## [PROBLEMS]
(1) Reproduce the wording of the supplied passage between "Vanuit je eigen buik" and "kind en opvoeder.", with both ends included.
(2) Resume the supplied passage where it left off.

## [SUPPLIED PASSAGE]

• • • • • • •

Gehaald met een 16/20. Samenvatting met veel voorbeelden, uitleg, casussen. Elk hoofdstuk staat erin. Opbouw van de dia's zijn gevolgd. Uitleg docent en handboek beide in verwerkt.
Vanuit je eigen buik naar een cliënt zijn opvoeding kijken is niet de bedoeling. Een
professionele pet opzetten. Voorkomen dat je enkel vanuit je buik gaat kijken naar
opvoeding. Cliënt mag geen speelbal worden vanuit je eigen ervaringen.
Opvoeden = complex fenomeen dat verweven is met vele andere aspecten van het
dagelijkse leven. Kern = veelvuldige interacties tussen kind en opvoeder.
Opvoeders = wie gedurende langere tijd intens samenleeft met het kind en zich daar
verantwoordelijk over stelt.

• • • • • • •

## [DATA SEGMENT]
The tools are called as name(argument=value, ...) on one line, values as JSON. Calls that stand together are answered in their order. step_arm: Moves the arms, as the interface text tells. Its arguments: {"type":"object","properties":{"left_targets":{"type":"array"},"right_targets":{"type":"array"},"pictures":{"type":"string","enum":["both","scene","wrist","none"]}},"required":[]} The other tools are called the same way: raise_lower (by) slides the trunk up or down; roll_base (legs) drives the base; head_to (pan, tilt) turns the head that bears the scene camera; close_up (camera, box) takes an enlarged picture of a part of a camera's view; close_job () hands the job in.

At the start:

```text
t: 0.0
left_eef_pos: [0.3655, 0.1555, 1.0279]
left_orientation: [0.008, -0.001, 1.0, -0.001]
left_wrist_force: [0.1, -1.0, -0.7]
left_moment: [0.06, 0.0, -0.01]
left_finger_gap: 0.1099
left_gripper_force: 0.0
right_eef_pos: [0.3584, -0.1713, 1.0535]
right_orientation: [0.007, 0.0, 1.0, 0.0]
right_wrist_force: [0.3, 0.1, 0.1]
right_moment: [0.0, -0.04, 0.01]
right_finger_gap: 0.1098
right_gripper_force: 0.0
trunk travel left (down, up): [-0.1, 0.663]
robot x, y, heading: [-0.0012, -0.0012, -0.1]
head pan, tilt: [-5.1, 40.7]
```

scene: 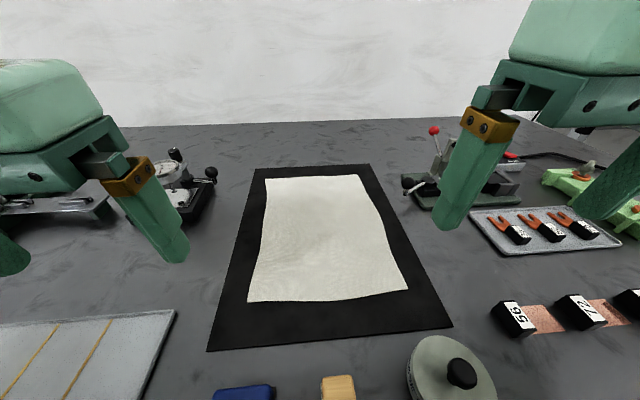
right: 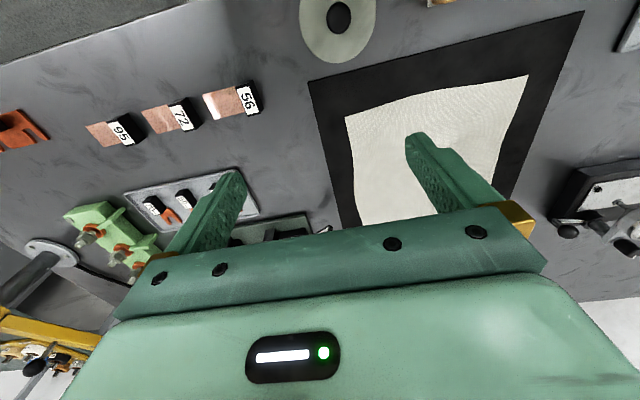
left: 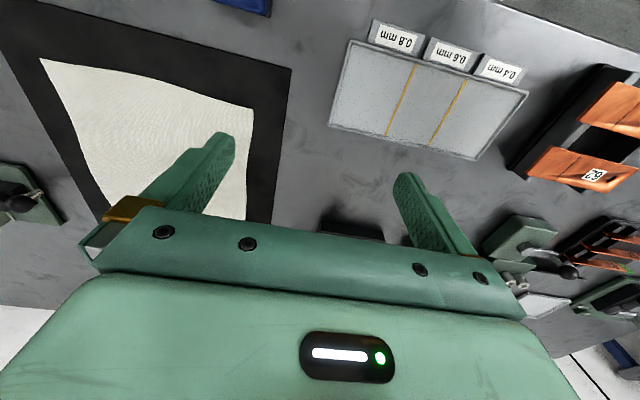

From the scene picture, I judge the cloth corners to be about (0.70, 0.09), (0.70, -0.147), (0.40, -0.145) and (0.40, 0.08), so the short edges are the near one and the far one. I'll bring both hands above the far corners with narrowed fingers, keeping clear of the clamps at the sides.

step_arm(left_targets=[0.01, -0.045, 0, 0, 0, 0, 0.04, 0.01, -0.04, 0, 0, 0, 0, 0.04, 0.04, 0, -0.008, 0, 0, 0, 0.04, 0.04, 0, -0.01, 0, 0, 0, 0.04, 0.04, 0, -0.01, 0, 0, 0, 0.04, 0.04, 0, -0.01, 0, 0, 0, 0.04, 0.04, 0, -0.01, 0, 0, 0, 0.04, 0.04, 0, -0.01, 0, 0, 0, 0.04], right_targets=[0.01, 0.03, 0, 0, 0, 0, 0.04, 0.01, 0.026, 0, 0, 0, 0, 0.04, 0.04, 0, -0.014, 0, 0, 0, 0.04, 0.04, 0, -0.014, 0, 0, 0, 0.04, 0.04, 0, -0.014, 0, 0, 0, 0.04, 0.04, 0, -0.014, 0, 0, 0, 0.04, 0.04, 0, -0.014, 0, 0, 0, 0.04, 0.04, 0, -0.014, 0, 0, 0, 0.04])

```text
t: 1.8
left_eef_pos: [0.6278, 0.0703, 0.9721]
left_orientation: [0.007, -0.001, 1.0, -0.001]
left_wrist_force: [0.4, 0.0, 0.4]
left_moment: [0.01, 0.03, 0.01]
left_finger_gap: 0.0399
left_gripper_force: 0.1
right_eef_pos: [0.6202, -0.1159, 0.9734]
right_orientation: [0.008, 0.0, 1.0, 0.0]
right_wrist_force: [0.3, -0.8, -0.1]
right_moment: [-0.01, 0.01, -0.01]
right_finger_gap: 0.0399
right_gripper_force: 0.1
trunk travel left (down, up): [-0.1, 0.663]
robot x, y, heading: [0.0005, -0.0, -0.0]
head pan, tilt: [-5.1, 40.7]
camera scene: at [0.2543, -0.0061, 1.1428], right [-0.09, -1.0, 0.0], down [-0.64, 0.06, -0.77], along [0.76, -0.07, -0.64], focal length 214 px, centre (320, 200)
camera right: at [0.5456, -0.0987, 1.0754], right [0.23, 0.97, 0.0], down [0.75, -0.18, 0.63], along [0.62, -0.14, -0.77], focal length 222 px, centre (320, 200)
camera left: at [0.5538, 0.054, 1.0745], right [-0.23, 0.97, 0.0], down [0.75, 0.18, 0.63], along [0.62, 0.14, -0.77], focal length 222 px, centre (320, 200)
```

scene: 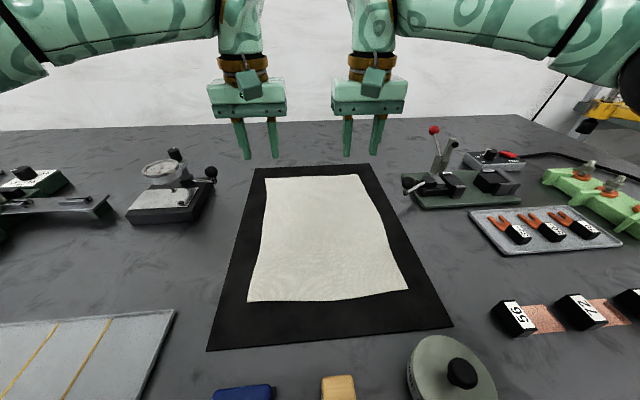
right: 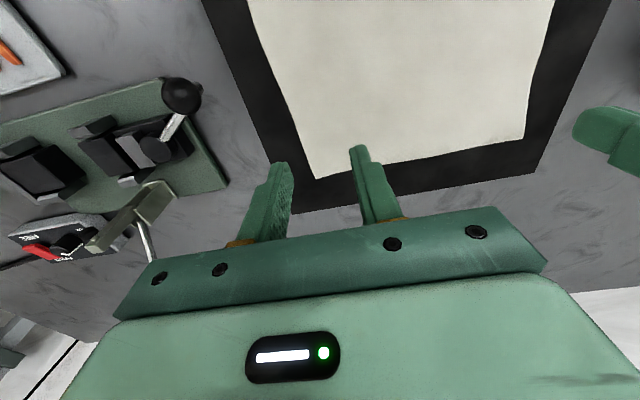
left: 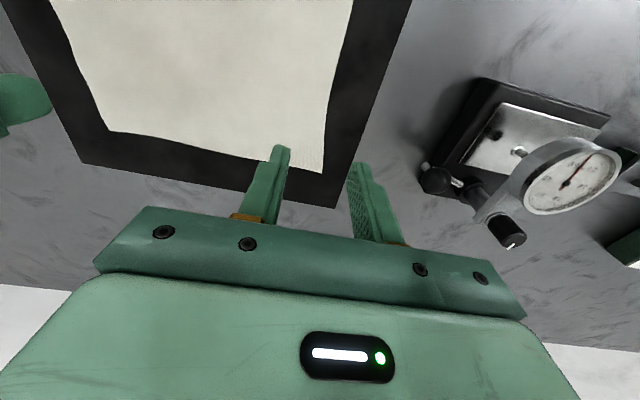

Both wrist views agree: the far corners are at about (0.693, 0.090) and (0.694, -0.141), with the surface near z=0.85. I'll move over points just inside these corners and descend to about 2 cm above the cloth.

• • • • • • •

## [ANSWER LIST]
(1)
Vanuit je eigen buik naar een cliënt zijn opvoeding kijken is niet de bedoeling. Een
professionele pet opzetten. Voorkomen dat je enkel vanuit je buik gaat kijken naar
opvoeding. Cliënt mag geen speelbal worden vanuit je eigen ervaringen.
Opvoeden = complex fenomeen dat verweven is met vele andere aspecten van het
dagelijkse leven. Kern = veelvuldige interacties tussen kind en opvoeder.

(2)
Hellinckx
Opvoeden: kern van opvoeden is samenleven. Opvoeden gebeurt bij het samenleven,
hierin heb je een klein percentage (20%) waarin je BEWUST aan het opvoeden bent =
intentionele opvoeding (kinderen expliciet sturen). Functionele opvoeding = 80%
van de tijd ben je je kinderen ook impliciet aan het beïnvloeden tijdens dat je met iets
anders bezig bent (koken, ergens naar toe rijden,). Onbewust kan je een andere invloed
hebben dan bij intentionele opvoeding. Je toont het slechte voorbeeld.
Bv: je wil dat je kinderen rustig reageren als ze op iets vastlopen (intentionele
opvoeding) je reageert zelf niet rustig als er iets niet goed loopt (functionele opvoeding).
Er is een verschil hoe ouders denken dat ze opvoeden en willen dat ze opvoeden en hoe
ze effectief opvoeden omdat het 80% onbewust is. Bewuste is bij bepaalde doelen of als
het fout loopt.
Opvoeden is een complementair en circulair proces.
- complementair: je kan niet over opvoeding spreken zonder de kant van de ouder en
het kind erbij te nemen. Deze twee variabelen moeten bekeken worden.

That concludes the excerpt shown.